The self-stigma of having depression can present itself whether you're feeling up or down. We need to remind ourselves depression is a sickness, not a weakness.

The self-stigma of having depression never really goes away. It is always there, scratching at the back of your mind, a constant reminder that you are weak, incapable, unworthy, fake, undeserving, lazy, ashamed, broken . . . the list goes on. The self-stigma of having depression can present itself whether you’re feeling up or down.


I have been feeling pretty healthy lately. On a scale of 1 to 10 (1 being awful and 10 being awesome), I’ve been hovering between a 6 and an 8, which for me is pretty great considering I don’t think I’ve ever really reached a 10. And while I shouldn’t be surprised, I always am surprised when doubt and stigma creeps into my thoughts and then the guilt floats in, like a dense fog, and before I realize it all those awful words and phrases run through my mind.

The self-stigma of having depression never really goes away. In fact, we need to constantly remind ourselves that depression is a sickness, not a weakness. “You’re weak.”

“Why can’t you just snap out of it?”

“Loser!”

“Faker!”

If you’ve read some of my other blogs, you know that I practice the art of trying to figure out what my depression triggers are. It’s no different when self-stigma invades my psyche. Thinking back over the last few days I realized that the self-stigma was ignited when my mother (innocently) asked me, “So, are you still on your medication?”

Self-Stigma for Having Depression Can Be Triggered Any Time, Anywhere

Mom is 87. She’s old, she loves me very much and she means well. And, this wasn’t the first time that she’s asked me that question to which I have always responded, “Yes, Mom. I will be on my depression medication for the rest of my life.”

It’s words like still (on your medication) and for the rest of my life that got me thinking (again). Not only did I bash myself with the negative self-talk, but I also started wondering if maybe, just maybe, I could go off my meds.

WARNING! WARNING!! STUPIDITY ALERT! ABORT… ABORT!

The last time I had thoughts like this, I actually DID quit my depression medications and it lead to a major depressive episode that lasted 4 months. You’d think that would be compelling enough for me to stop having such thoughts but it isn’t. The thoughts are there, treacherously undermining my wellness.

Exhausting.

The self-stigma of having depression never really goes away. In fact, this week it is having its way with me. I need to keep reminding myself, and be convincing about it, that depression is a sickness, not a weakness.

You can also find Liana Scott on Google+ and Twitter.

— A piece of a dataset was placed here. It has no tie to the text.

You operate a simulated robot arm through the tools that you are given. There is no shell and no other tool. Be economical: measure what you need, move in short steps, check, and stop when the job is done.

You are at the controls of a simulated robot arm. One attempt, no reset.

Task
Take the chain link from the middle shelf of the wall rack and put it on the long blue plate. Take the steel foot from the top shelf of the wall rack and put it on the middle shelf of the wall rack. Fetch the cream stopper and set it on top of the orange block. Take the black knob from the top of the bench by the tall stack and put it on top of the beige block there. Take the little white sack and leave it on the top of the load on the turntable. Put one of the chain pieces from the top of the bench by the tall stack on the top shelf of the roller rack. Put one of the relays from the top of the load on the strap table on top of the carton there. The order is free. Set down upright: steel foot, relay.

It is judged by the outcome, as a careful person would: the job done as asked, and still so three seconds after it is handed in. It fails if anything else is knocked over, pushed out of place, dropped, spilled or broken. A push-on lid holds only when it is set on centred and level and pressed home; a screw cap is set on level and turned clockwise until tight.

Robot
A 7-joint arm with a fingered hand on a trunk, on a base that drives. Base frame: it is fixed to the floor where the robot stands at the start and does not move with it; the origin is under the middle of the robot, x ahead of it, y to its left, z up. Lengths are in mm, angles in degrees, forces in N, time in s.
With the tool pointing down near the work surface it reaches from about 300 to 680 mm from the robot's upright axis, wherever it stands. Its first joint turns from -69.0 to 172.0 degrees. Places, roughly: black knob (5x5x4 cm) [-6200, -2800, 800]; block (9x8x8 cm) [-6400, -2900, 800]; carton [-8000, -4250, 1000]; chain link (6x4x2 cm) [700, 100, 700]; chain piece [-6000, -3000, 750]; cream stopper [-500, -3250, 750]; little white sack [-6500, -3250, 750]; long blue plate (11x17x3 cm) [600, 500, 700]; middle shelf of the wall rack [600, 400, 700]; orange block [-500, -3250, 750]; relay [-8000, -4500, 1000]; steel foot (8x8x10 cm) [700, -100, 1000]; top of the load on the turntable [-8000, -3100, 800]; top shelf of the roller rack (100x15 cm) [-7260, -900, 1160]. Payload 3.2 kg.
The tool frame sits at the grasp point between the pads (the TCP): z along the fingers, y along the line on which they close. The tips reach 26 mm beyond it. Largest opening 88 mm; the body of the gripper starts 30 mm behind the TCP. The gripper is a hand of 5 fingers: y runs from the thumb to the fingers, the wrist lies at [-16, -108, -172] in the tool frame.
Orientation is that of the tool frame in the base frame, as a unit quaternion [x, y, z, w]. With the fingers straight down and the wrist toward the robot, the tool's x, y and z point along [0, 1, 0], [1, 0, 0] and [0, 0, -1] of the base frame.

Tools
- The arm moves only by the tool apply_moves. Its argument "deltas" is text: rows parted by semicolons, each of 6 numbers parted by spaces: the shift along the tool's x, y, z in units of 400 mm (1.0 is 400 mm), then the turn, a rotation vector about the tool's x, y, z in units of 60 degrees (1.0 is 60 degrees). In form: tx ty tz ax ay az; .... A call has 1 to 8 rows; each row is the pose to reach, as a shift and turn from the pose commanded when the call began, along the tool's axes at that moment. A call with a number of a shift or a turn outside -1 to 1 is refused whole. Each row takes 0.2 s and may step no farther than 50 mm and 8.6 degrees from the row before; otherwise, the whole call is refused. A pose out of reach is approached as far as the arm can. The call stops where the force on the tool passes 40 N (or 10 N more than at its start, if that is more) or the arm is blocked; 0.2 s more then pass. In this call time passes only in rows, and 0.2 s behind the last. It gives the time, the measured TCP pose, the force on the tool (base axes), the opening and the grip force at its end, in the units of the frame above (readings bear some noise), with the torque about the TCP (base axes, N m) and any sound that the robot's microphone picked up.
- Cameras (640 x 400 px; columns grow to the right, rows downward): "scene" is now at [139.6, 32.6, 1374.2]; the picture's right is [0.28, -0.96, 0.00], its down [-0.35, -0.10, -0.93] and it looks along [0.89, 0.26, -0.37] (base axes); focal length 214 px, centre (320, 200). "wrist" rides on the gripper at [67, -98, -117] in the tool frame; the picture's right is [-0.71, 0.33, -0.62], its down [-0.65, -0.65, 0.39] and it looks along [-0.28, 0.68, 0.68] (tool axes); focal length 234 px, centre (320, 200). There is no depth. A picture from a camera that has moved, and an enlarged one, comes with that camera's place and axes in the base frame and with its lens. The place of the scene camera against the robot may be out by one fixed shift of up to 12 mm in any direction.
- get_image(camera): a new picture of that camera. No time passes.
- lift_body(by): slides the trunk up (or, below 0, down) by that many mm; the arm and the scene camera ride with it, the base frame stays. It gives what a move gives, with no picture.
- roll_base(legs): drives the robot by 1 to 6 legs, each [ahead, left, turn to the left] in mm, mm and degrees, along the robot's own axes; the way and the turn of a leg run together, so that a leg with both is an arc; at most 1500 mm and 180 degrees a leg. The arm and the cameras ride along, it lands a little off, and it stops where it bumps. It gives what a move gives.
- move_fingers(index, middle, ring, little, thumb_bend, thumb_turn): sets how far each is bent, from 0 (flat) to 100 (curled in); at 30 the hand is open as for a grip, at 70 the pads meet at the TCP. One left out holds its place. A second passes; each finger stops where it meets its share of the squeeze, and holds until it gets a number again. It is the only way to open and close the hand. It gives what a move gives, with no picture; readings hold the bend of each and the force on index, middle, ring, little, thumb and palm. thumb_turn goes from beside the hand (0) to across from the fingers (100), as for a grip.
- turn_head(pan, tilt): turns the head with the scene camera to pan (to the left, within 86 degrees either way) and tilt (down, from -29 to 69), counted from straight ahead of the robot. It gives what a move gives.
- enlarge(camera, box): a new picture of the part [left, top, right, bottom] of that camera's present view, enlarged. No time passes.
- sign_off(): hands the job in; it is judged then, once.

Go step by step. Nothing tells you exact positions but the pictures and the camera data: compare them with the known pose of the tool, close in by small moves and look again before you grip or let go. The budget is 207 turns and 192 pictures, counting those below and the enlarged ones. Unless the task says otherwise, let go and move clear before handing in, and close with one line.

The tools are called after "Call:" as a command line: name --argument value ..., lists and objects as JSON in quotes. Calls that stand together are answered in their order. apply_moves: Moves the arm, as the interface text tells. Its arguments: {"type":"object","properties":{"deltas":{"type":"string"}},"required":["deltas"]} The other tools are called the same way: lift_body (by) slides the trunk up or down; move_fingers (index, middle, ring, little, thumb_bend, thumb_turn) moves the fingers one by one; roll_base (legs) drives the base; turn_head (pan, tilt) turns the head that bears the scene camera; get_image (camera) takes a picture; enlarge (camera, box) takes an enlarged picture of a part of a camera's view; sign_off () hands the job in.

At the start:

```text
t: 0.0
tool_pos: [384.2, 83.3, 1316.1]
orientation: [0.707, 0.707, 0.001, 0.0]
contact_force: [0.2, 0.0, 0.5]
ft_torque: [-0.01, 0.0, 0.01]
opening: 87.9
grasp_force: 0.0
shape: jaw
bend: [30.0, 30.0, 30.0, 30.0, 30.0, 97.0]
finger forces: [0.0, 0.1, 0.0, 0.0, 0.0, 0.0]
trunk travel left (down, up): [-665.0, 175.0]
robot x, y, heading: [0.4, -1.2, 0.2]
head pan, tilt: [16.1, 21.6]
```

6 thoughts on “The Self-Stigma of Having Depression Never Goes Away”

  1. I completely related to this as we all probably do. Thanks for writing this up as it’s to hear from someone else what you can see yourself. I’ll definitely be looking out for this and try to stop it when possible.
    Also love your blog will keep reading and watching it to hear your issues and advice. I’ve also started a blog with the address above about 2 weeks ago and I’m dealing very well, which is what everyone keeps telling me and I’m trying to believe.
    Keep up the good work.

    1. Hey Dave. I’m so glad when I hear that someone… anyone… in the great, big “out-there” can related to what I have experienced. Blogging and sharing are great outlets. Thanks.

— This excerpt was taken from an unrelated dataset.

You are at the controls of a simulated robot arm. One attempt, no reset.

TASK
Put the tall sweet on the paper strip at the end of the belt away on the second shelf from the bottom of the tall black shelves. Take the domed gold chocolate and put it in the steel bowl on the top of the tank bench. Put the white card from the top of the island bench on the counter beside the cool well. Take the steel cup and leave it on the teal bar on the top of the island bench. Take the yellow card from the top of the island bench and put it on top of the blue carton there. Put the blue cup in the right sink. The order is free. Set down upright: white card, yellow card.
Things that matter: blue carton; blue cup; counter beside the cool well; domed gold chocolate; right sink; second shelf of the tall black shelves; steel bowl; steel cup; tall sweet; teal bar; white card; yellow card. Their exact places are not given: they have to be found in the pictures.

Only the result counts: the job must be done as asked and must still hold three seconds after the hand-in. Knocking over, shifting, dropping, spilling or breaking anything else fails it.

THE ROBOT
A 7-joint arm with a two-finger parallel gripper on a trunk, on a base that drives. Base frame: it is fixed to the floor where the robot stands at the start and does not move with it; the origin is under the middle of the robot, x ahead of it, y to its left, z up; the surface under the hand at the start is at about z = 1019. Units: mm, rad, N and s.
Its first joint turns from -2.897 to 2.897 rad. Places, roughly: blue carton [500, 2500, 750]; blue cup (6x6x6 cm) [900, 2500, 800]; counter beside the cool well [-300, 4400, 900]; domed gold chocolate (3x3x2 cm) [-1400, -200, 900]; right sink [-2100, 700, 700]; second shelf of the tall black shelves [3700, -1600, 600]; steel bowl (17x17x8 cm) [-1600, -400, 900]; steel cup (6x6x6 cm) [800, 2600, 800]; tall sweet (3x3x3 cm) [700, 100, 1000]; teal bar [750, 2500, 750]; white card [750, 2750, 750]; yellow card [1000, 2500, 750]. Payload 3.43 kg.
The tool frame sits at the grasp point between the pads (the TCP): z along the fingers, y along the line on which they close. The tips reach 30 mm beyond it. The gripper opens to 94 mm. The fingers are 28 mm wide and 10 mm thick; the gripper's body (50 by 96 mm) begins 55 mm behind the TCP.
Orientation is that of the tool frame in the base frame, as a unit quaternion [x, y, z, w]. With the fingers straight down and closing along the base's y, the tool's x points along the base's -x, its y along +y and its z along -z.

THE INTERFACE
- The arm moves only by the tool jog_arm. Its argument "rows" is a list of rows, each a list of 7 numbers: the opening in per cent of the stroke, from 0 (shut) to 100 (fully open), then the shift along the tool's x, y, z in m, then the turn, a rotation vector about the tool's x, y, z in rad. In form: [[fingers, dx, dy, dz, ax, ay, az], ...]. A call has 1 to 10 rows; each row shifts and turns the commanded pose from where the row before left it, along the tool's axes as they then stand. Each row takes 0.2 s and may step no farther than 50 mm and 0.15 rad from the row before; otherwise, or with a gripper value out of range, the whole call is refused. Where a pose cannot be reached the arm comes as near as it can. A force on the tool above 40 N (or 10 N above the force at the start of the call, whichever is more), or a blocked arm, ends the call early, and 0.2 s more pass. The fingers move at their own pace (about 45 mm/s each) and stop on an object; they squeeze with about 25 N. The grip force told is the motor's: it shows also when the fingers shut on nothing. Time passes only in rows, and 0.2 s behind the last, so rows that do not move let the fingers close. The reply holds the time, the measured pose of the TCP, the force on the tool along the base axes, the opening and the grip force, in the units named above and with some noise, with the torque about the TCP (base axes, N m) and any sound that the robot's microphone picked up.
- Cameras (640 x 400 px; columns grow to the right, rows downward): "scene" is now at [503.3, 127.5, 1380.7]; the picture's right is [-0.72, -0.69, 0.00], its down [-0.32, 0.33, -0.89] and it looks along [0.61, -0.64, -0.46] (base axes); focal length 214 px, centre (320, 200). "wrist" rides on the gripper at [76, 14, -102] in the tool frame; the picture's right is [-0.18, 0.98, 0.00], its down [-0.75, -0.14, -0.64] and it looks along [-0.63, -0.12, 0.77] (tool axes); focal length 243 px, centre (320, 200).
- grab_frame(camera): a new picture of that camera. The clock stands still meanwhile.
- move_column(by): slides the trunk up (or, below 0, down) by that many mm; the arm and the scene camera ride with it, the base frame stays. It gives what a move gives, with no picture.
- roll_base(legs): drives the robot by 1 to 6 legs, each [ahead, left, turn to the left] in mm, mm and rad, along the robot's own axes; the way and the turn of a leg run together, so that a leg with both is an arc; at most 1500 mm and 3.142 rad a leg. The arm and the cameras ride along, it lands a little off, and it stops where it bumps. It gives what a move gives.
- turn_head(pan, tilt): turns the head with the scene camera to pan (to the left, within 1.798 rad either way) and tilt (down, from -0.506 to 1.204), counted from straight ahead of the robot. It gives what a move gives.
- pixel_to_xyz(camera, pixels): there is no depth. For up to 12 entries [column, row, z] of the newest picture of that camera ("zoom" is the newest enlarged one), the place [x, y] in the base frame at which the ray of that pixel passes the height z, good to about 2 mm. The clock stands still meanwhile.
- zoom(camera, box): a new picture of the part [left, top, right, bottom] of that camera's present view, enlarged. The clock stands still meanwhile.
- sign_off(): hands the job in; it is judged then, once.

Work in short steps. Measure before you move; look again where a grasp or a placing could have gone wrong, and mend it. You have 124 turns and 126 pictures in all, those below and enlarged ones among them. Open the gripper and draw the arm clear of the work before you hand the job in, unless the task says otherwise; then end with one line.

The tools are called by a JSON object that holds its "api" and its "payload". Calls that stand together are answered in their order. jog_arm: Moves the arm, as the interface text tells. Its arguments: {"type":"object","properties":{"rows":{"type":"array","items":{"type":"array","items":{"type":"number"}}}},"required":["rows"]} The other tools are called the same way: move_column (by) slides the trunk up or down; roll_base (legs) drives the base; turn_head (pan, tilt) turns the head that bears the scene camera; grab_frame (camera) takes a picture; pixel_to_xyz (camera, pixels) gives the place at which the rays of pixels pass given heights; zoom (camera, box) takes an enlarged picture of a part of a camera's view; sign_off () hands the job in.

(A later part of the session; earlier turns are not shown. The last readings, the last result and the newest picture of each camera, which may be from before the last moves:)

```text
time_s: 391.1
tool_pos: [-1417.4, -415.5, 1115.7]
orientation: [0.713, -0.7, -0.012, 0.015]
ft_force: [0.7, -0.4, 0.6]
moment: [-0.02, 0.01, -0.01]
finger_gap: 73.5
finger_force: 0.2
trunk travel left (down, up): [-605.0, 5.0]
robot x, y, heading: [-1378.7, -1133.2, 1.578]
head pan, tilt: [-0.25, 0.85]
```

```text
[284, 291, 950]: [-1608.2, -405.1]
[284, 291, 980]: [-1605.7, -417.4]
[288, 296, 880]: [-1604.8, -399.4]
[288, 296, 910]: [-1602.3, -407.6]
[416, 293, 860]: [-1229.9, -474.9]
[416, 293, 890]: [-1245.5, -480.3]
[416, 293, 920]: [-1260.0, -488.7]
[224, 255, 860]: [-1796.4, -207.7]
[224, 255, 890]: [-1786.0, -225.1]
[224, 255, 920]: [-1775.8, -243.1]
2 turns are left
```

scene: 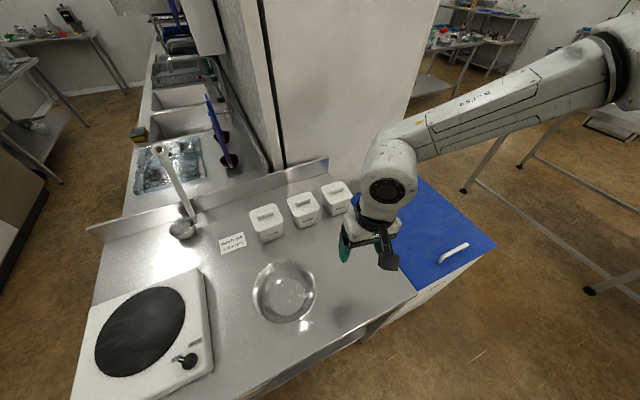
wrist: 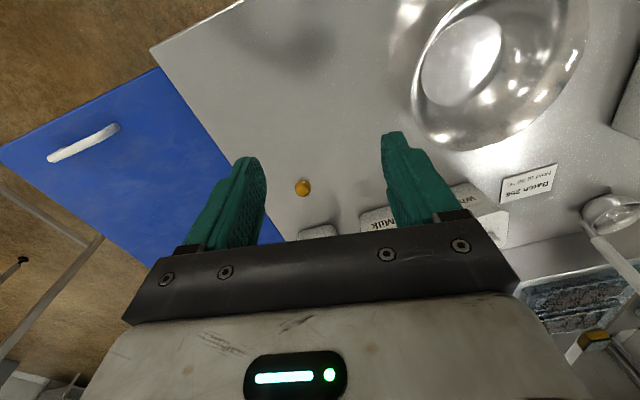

  2. Oh, yes. Me too. The self-stigma is far harder to subdue than the outside stigma. And it’s deadlier.
    My mother asks me the same thing, but the subtext is not like your mother’s. My mother, 92, disapproves of taking medication and actually doesn’t fully believe mental illness is real illness. Instead, she thinks I was doing it “to get attention” when I became ill at 11 — am am apparently still trying to get that attention 43 years later.
    I have internalized her voice, the voice of self-hatred and self-stigma, and it seems I will never stop hearing it. Perhaps I will be able to stop listening to it one day however.
    Thanks, Liana. This is the second post of yours I’ve read. We have a lot in common.

    1. Hi Kathleen. My parents are both advocates of my well being so I am tremendously blessed. I really hope that voice in your head can be quieted. Thanks for taking the time to comment.